Were you hoping to teach English abroad this year but ultimately had to put your plans on hold as a result of COVID-19? Whilst this can be disappointing, now is a great time to start preparing for the challenges ahead that come with starting a new job, settling into a new country and getting used to a whole new culture.
So how do you make the most of your first TEFL (Teaching English as a Foreign Language) experience? Here are some top tips on teaching and expanding your own personal journey.
Outside the classroom
Moving to a new country can be intimidating, but it can be even more so if you fail to integrate culturally. While you may find spending time with other expats enjoyable, the real benefit of TEFL is the opportunity to explore and immerse yourself in a new culture and lifestyle. So be sure to make the effort to speak the local language, get involved in events and discover the local community. Not only will your colleagues and students appreciate your effort, but it will also help you make friends and become settled in your new environment that much faster.
Relocating to a new country comes with its own share of risks, so be sure that you are prepared. This means knowing how and where to reach a doctor should you require one and ensuring you have ongoing prescriptions signed off for the duration of your trip. Many countries have a mix of public and private healthcare systems. As you are not a resident, it is vital to find out which treatments you are entitled to before moving. For added peace of mind, you should also consider some form of global healthcare policy to make sure that you aren’t faced with a large medical bill if you were to require medical assistance.

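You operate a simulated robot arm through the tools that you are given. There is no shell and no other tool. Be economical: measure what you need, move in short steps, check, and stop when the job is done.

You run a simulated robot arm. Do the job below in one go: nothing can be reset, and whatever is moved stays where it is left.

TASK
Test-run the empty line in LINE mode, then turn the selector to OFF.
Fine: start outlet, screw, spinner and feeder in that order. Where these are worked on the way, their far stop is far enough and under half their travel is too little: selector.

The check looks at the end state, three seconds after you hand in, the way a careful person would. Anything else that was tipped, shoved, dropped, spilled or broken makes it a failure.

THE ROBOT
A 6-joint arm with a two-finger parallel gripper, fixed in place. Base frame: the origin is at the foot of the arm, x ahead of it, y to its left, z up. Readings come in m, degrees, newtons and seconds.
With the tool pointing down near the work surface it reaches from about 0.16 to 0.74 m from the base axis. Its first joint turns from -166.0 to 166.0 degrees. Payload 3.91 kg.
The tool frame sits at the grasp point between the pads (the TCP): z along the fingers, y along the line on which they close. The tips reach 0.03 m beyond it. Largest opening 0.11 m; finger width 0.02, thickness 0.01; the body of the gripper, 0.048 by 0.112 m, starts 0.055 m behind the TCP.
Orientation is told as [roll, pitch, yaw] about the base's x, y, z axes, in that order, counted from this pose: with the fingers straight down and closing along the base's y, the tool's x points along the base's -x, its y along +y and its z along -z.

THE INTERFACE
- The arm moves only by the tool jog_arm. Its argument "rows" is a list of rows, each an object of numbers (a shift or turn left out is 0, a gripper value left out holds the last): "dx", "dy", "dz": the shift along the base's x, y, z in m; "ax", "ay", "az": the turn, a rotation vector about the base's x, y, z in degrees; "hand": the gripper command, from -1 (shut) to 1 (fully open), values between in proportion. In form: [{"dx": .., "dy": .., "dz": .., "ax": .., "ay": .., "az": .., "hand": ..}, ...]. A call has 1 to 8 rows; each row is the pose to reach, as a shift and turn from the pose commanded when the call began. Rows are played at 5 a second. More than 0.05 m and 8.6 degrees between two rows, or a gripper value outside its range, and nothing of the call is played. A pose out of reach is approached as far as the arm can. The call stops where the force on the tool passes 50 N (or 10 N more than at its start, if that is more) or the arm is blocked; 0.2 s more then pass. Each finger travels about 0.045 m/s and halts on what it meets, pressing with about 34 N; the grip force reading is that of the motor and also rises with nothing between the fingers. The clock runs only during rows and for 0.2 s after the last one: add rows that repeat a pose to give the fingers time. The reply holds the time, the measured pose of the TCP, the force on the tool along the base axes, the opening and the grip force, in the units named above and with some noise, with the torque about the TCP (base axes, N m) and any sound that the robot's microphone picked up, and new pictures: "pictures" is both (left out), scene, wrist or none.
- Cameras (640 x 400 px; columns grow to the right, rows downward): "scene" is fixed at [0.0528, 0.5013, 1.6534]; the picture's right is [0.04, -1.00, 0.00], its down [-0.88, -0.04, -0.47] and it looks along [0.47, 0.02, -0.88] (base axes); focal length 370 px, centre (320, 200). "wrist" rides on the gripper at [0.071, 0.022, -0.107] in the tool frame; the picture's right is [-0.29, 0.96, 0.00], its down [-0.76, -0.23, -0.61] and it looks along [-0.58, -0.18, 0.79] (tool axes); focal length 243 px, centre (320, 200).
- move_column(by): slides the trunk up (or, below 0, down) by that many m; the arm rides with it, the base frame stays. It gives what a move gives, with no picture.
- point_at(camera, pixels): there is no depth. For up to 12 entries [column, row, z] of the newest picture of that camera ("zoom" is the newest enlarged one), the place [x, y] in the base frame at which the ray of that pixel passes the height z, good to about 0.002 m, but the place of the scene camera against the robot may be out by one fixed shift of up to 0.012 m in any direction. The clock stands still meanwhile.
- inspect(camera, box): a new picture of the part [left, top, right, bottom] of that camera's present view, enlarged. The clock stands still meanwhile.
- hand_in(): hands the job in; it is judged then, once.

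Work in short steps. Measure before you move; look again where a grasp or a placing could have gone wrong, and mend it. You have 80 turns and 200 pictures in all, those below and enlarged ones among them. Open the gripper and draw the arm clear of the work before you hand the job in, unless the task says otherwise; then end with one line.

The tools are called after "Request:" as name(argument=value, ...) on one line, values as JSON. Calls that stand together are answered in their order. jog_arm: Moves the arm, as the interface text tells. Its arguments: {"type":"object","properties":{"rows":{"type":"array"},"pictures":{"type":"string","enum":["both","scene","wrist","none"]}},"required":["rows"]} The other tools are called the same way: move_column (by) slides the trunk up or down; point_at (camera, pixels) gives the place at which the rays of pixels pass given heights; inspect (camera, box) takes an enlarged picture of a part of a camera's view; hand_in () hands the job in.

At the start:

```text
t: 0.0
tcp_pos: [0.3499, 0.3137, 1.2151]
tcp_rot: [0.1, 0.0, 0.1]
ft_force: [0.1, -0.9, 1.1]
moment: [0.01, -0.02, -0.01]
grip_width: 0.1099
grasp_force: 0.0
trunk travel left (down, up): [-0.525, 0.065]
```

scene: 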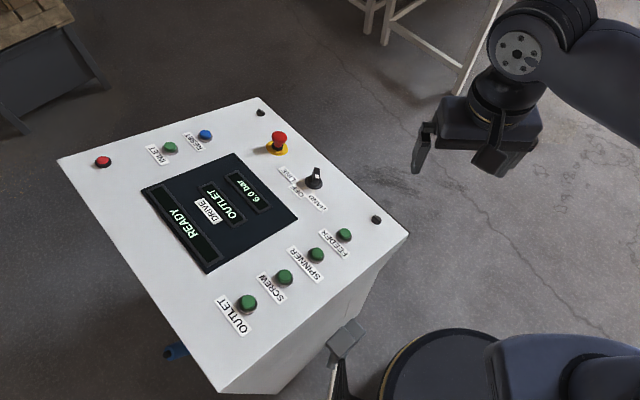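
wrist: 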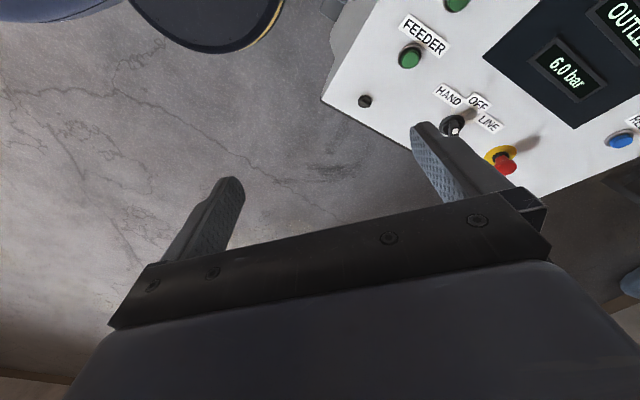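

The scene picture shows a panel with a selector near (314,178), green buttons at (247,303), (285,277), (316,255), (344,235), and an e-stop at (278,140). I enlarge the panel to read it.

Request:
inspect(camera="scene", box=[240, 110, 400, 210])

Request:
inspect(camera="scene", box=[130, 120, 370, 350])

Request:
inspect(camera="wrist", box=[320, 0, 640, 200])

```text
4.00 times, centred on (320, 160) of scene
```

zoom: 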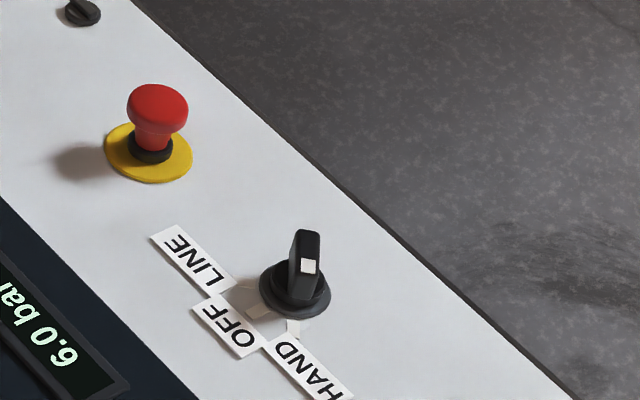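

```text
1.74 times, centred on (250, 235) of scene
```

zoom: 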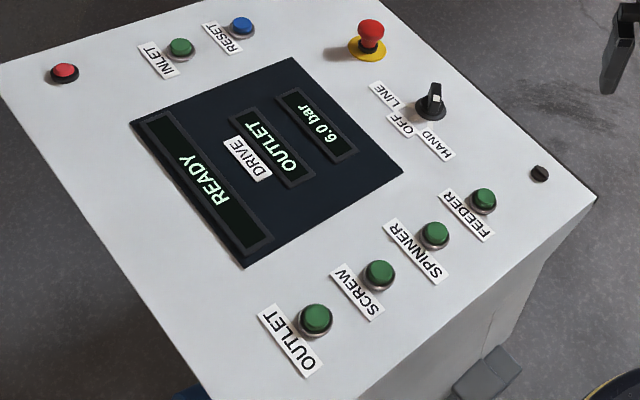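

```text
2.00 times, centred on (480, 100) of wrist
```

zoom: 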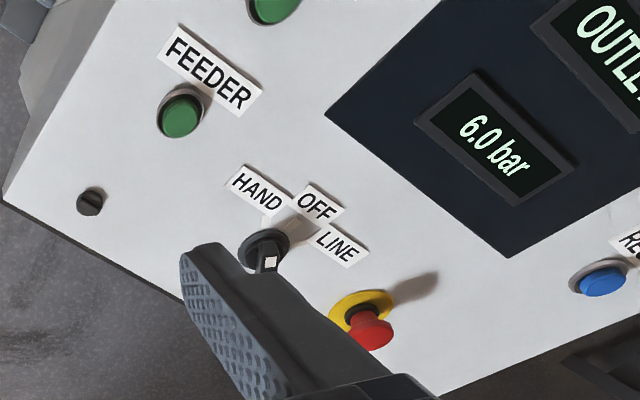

You have probably spent weeks looking up the best places to visit, the essential tourist attractions and best markets, but you may not have thought about how you will actually get there. Take some time to look into the transport options available to you. Find out how much seasonal passes cost on public transport, if the bus is quicker than the train, and which stops are closest to your school. Answering these questions will make you more confident about exploring and will certainly help you to save money on taxis when you have gone out, only to find the bus service stops early on weekends.
If you decide you need a car, many countries will require permits or licence checks which could take some time to process, so make sure these are set in motion in good time.
Inside the classroom
When you first arrive in the country, settling in and getting your bearings should be your first priority. That said, lesson planning can be surprisingly time consuming, which is why you need to make sure you prioritise it as soon as possible.
Coupled with first-day nerves, not having lesson plans you are confident in will only make you feel less assured. So, a few days before you start work, spend as long as you need to contructing resources and getting familiar with your lesson plans. Even if you are anxious at first, knowing your lessons inside out will make sure the class runs smoothly and conveys confidence to your students. Nervousness can often affect your timings, so make sure that you also prepare some spare activities just in case a lesson runs short.
Learning from others is vital for new TEFL teachers, especially if they do not have a great deal of their own teaching experiences. You will learn while you’re abroad, but this does not mean you shouldn’t prepare before you leave by taking on as much teacher training as you can.
Having an idea of how to plan lessons and run a classroom are skills that will improve with practice, so get as much practical experience as you can from talking to teachers, shadowing lessons and volunteering.
Depending on which countries you teach in, the syllabus of a local education system could have a wildly different focus than you are used to. So take the time to research online and better understand the local school’s priorities, weaknesses and expectations so that you can come prepared.
This research could be anything from news reports about school performance to accounts of the challenges other TEFL teachers have faced when working in the same region. By completing this research before you arrive, it will reduce the chances of you having to face unexpected issues.
Ultimately, lesson planning will only get you so far. The real connection between you and your students will be the result of your personality. Do not be afraid to be yourself, make changes if you feel something isn’t working in the room and get verbal feedback to make sure concepts are getting across. This is why having a good understanding of the local culture is essential, because the more you understand the students’ perspective and cultural context, the more your lessons will resonate with them.
If a lesson doesn’t go to plan, don’t dwell on it. Learn what you can from the experience and put that into your next class. Very soon, your students will get to know you, your confidence will grow and your lessons will become more successful as a result.
Moving abroad to teach English is a great way to gain professional experience as well as live in exciting locations you’ve always dreamed of travelling to. Take this time to do some more research so that, when you are able to finally set off on your adventure, you will be well equipped for the challenges ahead.